Tarihçi olma tuhaflığıma verin: Osmanlı 1911 yılında İngiltere´ye savaş gemileri siparişi vermişti. Sultan Osman I ve Reşadiye adı verilen gemilerin, kömür yakıt ücretleri dahil tüm ödemeleri yapılmıştı. Gemileri teslim almak için Temmuz 1914´de Rauf Orbay başkanlığında bir ekip Londra´ya gitmişti. Her şey bir bayrak çekme törenine kalmıştı.
Ve İngiliz Hükümeti, kalan ödemenin son teslimatının yapıldığının haberini alır almaz, 1 Ağustos 1914´te gemilere el koydu. Aldıkları paraları ise hiç geri ödemeyeceklerdi.
Aslında el konulan gemi sayısı daha fazladır? Şili Hükümeti tarafından ısmarlanmış iki torpido destroyeri de Osmanlılar tarafından satın alınmıştı. Bunlara da el konulur. Osmanlı Hükümetinin sert notaları ve protestoları bir sonuç vermeyecektir.
Türklerin, Almanlara daha da yakınlaşmasının ve Goeben and Breslau (Yavuz Selim ve Midilli) savaş gemilerinin ?satın alınmasının? sebebi bu olay değildir ama arka planda bu el koyma hikâyesi de bir rol oynar.
Alman gemileri Çanakkale´den içeri girince, Almanya´nın İngilizlerce el konulan gemilerimiz yerine bunları bize verdiği propagandası yapılacak ve halk da buna inanacaktır.
Gerek F-35 savaş uçaklarının teslimlerinin iptal edilmesinin gerekse son ekonomik savaşın arkasında Türkiye´nin, özellikle Arap Baharı ile birlikte izlediği jeo-stratejik politikaların büyük önemi var.
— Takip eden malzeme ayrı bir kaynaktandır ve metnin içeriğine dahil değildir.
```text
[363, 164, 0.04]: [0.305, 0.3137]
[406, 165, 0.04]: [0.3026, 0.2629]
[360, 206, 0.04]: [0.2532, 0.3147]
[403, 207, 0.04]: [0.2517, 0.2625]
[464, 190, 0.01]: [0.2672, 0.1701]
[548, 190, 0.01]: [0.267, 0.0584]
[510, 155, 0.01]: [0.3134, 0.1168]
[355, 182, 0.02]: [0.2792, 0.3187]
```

Türkiye, uzun bir zamandır Batı ekseninden uzaklaşmayı merkezine almış bir stratejik hat izlemektedir ve Rusya ile yapılan S-400 füze anlaşması bu cephe değiştirmenin en önemli simgelerinden bir tanesidir.
Amerikan Senatosu´nun aldığı kararda önemli rol oynayan senatörler, kararlarını gerekçelendirirken, Türkiye´nin F-35 teknolojisini Ruslarla paylaşma tehlikesinden söz ediyorlardı.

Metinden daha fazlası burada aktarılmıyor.